Dessin réalisé le jour de la visite

2015 – 21/14,7 cm

Plight est une installation de l’artiste allemand Joseph Beuys (1921-1986) présentée dans les collections permanentes du centre Beaubourg à Paris.

Comme tout visiteur il aura fallu que je me baisse pour en franchir l’entrée et accéder à l’espace où cet œuvre se déploie. Une fois passée cette porte basse des rambardes délimitaient un petit périmètre duquel seulement, nouvelle contrainte, je pus voir la chose.

En l’occurrence, une première salle où était placé un piano à queue, fermé, sur lequel étaient posés un thermomètre et un plateau de bois où était inscrite une partition musicale, sans notes.
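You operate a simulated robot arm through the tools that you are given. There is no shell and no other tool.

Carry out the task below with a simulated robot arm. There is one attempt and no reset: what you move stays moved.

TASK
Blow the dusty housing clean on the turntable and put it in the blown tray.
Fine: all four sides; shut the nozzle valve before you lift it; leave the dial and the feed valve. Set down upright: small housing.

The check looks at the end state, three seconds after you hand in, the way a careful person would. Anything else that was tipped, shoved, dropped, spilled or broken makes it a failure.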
Des rouleaux de feutre de plus de deux mètres de haut étaient plaqués contre les murs, du sol au plafond, comme dans la seconde pièce de l’installation, visible seulement en partie depuis l’endroit où le spectateur était retenu.

C’est ainsi que je suis entré dans Plight et que Plight m’est entré.

Avant de vous (d’) écrire comment je fus touché, je dois commencer par évoquer la bonne fortune qui fit qu’au moment de découvrir l’installation je m’y suis retrouvé seul quelques instants.

Un décrochage. Le silence prenant corps par le mien.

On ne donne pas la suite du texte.